In other words, Israelis, as they contemplate whether to embrace the path of ethnic cleansing or simply retain an apartheid system, must consider whether they want to consolidate what more and more people around the world view as a pariah state. The answer may be yes, but what security lies in this, and for how long? In recent decades, Israel’s enemies have improved their weapons and strategies, while the United States, Israel’s strongest ally, has found itself more isolated. The refusal of Israeli leaders to give Palestinians a state—even one that is mangled and garrisoned by an abusive military, where Israel controls all access points, all resources, all lives—is no longer tolerable to a generation of young people worldwide.

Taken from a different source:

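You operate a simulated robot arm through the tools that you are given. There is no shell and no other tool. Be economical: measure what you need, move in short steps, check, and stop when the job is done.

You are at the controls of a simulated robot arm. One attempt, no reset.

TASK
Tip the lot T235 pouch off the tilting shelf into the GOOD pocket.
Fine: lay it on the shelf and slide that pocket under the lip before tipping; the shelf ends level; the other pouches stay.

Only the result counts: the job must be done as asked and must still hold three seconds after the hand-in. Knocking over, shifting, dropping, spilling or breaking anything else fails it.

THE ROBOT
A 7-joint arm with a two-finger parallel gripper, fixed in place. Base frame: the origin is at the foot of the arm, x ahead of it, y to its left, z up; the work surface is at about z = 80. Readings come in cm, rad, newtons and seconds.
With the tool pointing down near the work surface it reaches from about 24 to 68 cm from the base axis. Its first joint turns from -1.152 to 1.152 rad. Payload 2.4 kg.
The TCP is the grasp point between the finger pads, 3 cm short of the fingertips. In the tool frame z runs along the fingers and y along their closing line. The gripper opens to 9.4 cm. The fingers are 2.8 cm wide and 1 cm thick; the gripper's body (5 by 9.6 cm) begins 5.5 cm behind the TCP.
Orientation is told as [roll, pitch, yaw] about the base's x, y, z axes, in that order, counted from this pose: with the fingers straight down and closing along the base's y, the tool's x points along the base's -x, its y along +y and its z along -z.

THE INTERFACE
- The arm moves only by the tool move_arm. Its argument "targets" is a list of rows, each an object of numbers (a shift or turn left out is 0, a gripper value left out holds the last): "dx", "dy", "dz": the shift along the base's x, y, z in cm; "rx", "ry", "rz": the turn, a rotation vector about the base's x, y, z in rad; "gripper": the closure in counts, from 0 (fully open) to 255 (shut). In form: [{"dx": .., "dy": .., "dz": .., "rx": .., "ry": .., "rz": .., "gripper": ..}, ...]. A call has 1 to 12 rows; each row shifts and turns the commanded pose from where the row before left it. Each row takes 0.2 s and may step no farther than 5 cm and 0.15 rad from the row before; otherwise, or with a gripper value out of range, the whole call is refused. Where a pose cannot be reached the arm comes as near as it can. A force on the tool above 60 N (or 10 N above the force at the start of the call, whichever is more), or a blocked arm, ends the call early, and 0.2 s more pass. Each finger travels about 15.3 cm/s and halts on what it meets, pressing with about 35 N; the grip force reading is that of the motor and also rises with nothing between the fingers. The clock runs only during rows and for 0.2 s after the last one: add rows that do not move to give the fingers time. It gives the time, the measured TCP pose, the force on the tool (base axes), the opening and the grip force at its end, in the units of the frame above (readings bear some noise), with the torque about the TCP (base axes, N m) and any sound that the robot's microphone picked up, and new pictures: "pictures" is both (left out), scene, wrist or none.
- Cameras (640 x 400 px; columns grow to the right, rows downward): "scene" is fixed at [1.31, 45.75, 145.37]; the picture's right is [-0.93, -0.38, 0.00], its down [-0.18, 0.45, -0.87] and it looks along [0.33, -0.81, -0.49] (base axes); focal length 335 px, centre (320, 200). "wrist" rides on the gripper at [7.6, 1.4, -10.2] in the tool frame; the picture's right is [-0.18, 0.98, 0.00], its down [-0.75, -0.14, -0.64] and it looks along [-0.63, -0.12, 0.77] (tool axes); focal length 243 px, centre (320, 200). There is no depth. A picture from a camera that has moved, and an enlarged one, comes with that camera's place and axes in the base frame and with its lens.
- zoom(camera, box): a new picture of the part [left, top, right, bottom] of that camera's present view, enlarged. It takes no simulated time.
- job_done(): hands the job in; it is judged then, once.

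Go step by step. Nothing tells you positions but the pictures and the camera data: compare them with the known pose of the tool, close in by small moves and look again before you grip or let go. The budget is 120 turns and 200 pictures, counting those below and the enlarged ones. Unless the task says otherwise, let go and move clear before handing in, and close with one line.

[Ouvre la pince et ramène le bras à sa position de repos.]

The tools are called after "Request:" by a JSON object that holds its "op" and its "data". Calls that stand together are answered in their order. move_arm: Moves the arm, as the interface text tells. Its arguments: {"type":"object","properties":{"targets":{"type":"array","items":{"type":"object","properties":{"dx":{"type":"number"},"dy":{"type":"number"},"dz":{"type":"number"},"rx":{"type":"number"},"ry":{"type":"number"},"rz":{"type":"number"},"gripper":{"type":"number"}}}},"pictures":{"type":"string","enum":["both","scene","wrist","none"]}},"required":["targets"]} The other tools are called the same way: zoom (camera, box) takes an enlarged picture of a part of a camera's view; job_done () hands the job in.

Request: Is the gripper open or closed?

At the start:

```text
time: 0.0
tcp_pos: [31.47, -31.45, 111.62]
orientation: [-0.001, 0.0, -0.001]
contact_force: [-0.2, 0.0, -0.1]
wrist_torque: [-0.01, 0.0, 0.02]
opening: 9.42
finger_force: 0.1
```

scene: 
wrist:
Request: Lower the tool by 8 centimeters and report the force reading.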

Israelis must feel besieged and many are facing a rising tide of antisemitism. Given the significant numbers of Jews in Israel and outside who reject the pitiless logic of Israel’s occupation, antisemitism is not only an odious reaction to what Israel is doing, it is also an especially stupid one. As Israel stands before the two alternatives of a just peace with the Palestinians or ethnic cleansing, they have to be persuaded to select the first. There are those in Israel, many of them in power, who reject peace, which is precisely why those in the Arab world and elsewhere who want a settlement must find common cause with Jews all over who seek the same thing.

When the reactions to October 7 finally die down, many will realize what should be obvious by now. Jews and Arabs have no choice but to coexist since neither people will ever manage to get rid of the other, even as striving to do so diminishes each.